Stated problem – Write what comes next in the selected passage.

** Start of Selected passage **

Whenever anyone gets a glimpse at my phone the first reaction tends to be “Holy crap, how many freaking apps do you have??!”. Truth be told, for as much as I have learned how not to hoard physical possessions any more I still tend to hoard digital ones I’ve amassed over time. I could arguably benefit from a good housecleaning and optimization, but ironically that might involve my downloading another app. and Ill further confess I’m more than a little lazy when it comes to such priorities.
But the upside is that I get more alerts from more different sources than most people. Plenty are redundant. But occasionally a story that I would expect should have been covered by more expected sources and reporters ostensibly assigned to such beats eminantes from a completely unexpected url. Such was the case earlier this morning when of all people FRONT OFFICE SPORTS’ Eric Fisher–not one of his counterparts at a publication like DEADLINE or ADVERTISING AGE– dropped this into my inbox:
For the third time in less than two years, Nielsen is about to roll out a significant change to its media measurement, something that will once again have huge impacts across sports media. Following its introduction of expanded out-of-home tabulation early last year and the September 2025 rollout of Big Data + Panel process, Nielsen is readying a widespread adoption of a new co-viewing measurement methodology.
The new system is aimed at providing greater clarity on group viewing patterns and follows a pilot program conducted early this year. On the heels of that effort, Nielsen is now preparing the expanded co-viewing to be part of official audience measurements, known within the media business as “currency,” as soon as September and the arrival of the 2026–27 television season. “This is obviously complex stuff, but our goal is still very simple: we want to be as accurate as possible, and this is the next iteration of Big Data,” Nielsen head of global sports Seth Ladetsky tells Front Office Sports.
Yeah, it is complex, especially when one who isn’t well-versed in research specifics tries to grasp the kind of details that Fisher does at least try to man-splain:
What Exactly Is Co-Viewing?
This is the measurement of group viewing within a single household at the same time. It’s already been part of Nielsen’s methodology, but is now being expanded to include members of its viewership panel wearing proprietary smartwatch-type devices. Those devices, not previously part of Nielsen’s co-viewing modeling, passively capture audio codes from TV broadcasts and are designed to provide greater accuracy to this part of the audience measurement.

** End of Selected passage **
** Start of Provided material **

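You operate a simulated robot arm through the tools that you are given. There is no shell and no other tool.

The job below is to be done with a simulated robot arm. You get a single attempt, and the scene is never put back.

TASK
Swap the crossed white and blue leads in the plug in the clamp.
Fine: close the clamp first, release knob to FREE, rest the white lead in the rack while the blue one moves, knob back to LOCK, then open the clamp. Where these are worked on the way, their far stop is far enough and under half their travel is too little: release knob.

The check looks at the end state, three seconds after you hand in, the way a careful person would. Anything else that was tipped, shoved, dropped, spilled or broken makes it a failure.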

** End of Provided material **

Output of the exercise –
This reflects a significant and sometimes rare step on the part of Nielsen to proactively find a way to address what has been a topic of debate among researchers and the stakeholders they answer into for decades. The persistent nagging belief that there had to be more people out there watching something than those dopes in Dundein and Oldsmar were telling us. I’ve often referenced the issue of crediting viewing to non-connected screens that failed Nielsen competitors like Symphony and TV Time embraced; there have also been studies with out-of-home viewing that borrowed from technology of “portable people meters” developed by the radio-centric Arbitron company that used to compete head-on with Nielsen before it was swallowed up by the latter in an M & A opportunity that mirrored those that their clients were all too frequently taking advantage of.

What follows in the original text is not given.